→ **TASK REQUIREMENTS**
Go through the listing below and list every line with "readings".

→ **INFORMATION PROVIDED**
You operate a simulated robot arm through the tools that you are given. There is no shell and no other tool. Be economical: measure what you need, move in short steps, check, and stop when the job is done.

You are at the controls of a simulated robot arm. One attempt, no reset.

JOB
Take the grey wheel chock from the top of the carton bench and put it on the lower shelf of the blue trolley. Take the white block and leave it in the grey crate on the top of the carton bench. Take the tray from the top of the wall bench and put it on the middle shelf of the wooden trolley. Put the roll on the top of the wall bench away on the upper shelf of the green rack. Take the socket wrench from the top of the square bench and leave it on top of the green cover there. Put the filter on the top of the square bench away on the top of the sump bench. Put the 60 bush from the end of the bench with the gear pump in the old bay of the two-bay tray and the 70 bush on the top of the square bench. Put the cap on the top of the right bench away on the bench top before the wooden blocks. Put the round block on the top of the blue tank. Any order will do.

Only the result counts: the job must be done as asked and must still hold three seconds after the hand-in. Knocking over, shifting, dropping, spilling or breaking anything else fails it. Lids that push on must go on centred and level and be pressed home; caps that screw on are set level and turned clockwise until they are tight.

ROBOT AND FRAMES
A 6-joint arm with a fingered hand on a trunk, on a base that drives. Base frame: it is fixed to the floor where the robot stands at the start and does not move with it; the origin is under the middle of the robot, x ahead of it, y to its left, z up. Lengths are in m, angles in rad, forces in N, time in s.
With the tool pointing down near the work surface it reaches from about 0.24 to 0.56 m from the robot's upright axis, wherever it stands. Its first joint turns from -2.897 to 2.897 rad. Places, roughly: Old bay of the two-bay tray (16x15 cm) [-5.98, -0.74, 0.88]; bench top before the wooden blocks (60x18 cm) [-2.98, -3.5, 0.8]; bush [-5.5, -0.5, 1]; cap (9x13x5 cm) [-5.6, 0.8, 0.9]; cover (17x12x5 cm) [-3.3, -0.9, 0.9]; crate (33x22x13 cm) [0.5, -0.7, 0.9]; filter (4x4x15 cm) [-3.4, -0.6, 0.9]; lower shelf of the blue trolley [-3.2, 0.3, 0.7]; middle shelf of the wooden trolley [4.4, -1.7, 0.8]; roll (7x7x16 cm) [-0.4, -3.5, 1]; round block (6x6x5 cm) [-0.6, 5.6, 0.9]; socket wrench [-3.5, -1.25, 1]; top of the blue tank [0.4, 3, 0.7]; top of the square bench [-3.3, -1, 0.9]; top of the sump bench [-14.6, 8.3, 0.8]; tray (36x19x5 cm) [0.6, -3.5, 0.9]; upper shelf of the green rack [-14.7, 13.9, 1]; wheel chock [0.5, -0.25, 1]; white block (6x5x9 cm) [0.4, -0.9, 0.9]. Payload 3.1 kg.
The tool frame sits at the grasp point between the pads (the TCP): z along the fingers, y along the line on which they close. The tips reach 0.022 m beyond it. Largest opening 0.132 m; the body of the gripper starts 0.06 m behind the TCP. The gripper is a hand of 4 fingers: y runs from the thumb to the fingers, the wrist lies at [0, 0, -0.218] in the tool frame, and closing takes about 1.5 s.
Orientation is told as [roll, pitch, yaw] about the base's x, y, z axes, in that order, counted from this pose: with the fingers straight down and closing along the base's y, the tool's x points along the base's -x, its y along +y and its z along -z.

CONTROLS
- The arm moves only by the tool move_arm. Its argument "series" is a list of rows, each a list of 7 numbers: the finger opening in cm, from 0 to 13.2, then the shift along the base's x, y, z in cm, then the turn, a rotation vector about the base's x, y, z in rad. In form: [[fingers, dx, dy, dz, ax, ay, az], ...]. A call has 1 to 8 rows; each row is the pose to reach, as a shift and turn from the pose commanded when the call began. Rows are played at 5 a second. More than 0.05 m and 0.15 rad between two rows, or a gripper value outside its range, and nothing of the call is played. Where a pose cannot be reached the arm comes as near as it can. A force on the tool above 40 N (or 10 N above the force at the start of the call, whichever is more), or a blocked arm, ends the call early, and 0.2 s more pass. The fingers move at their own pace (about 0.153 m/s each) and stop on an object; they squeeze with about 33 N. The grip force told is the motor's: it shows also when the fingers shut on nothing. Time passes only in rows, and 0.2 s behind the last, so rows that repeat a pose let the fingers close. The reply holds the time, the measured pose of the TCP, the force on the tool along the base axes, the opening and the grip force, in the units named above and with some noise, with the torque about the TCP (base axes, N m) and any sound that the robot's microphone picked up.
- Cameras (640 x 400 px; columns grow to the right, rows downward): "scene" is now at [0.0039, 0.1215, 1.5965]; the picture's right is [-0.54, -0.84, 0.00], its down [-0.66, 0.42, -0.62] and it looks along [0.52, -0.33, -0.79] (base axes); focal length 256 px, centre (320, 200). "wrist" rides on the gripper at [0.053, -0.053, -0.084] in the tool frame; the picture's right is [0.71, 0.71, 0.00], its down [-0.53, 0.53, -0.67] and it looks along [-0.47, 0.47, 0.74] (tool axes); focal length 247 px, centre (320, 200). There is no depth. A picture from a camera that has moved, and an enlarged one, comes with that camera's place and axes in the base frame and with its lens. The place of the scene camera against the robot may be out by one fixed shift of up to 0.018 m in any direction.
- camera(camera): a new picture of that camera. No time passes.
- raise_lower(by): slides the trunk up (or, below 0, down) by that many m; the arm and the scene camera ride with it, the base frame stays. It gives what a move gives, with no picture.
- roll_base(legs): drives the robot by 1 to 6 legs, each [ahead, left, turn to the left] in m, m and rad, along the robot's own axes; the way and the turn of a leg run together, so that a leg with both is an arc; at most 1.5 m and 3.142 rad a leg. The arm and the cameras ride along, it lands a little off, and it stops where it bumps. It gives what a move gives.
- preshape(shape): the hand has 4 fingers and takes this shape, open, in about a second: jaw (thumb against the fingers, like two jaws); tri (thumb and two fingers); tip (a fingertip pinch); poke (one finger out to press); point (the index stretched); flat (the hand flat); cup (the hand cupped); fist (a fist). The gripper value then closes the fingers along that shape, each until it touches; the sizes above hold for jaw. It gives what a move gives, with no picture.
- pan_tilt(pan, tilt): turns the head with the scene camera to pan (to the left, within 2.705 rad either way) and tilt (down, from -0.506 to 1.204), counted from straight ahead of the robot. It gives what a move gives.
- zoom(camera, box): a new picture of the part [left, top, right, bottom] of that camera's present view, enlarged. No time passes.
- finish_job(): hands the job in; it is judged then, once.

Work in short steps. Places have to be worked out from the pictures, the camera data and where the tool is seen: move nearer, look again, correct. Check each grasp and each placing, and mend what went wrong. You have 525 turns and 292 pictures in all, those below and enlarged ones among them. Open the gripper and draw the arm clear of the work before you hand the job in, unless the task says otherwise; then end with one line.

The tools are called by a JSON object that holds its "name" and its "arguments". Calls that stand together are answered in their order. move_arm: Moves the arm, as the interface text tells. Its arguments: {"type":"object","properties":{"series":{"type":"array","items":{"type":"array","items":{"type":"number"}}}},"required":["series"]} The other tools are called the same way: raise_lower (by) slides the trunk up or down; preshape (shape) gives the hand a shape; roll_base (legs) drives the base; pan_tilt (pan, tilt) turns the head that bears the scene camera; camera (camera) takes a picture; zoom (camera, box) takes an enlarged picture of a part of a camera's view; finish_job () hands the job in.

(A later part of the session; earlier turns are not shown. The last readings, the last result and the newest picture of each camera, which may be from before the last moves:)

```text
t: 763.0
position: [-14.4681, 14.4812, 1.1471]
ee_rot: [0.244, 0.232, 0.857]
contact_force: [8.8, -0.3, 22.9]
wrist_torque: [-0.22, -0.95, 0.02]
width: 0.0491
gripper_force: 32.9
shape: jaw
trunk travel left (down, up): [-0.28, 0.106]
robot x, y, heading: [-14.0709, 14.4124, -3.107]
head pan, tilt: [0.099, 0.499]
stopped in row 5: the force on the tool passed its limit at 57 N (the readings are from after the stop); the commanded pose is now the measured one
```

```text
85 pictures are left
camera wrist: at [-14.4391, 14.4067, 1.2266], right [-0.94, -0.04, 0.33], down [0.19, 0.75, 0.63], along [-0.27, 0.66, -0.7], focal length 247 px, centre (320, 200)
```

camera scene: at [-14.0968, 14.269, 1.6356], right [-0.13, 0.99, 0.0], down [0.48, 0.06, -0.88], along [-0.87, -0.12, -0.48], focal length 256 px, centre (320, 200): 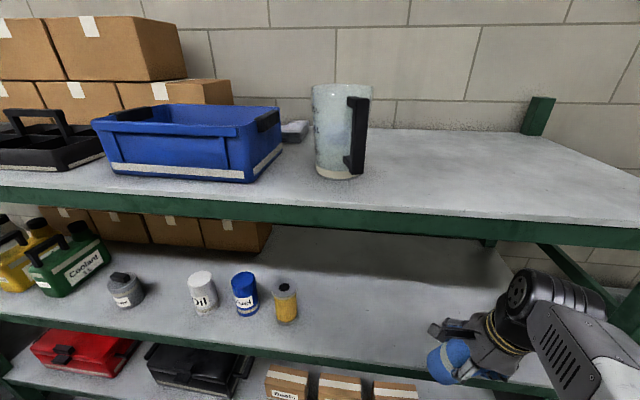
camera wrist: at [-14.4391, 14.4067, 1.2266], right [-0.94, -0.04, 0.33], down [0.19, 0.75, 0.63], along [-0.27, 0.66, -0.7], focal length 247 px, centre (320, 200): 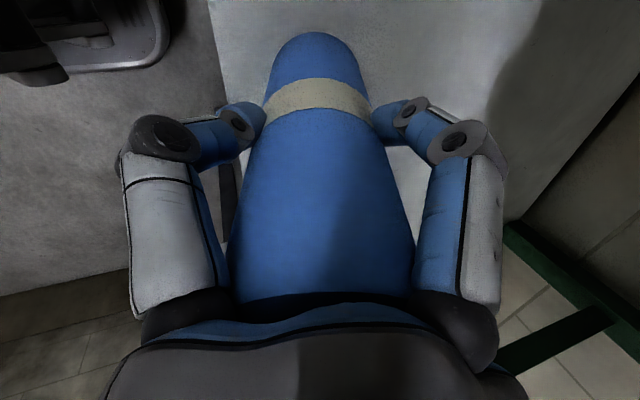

→ **SOLUTION FOR THIS PROBLEM**
(A later part of the session; earlier turns are not shown. The last readings, the last result and the newest picture of each camera, which may be from before the last moves:)
stopped in row 5: the force on the tool passed its limit at 57 N (the readings are from after the stop); the commanded pose is now the measured one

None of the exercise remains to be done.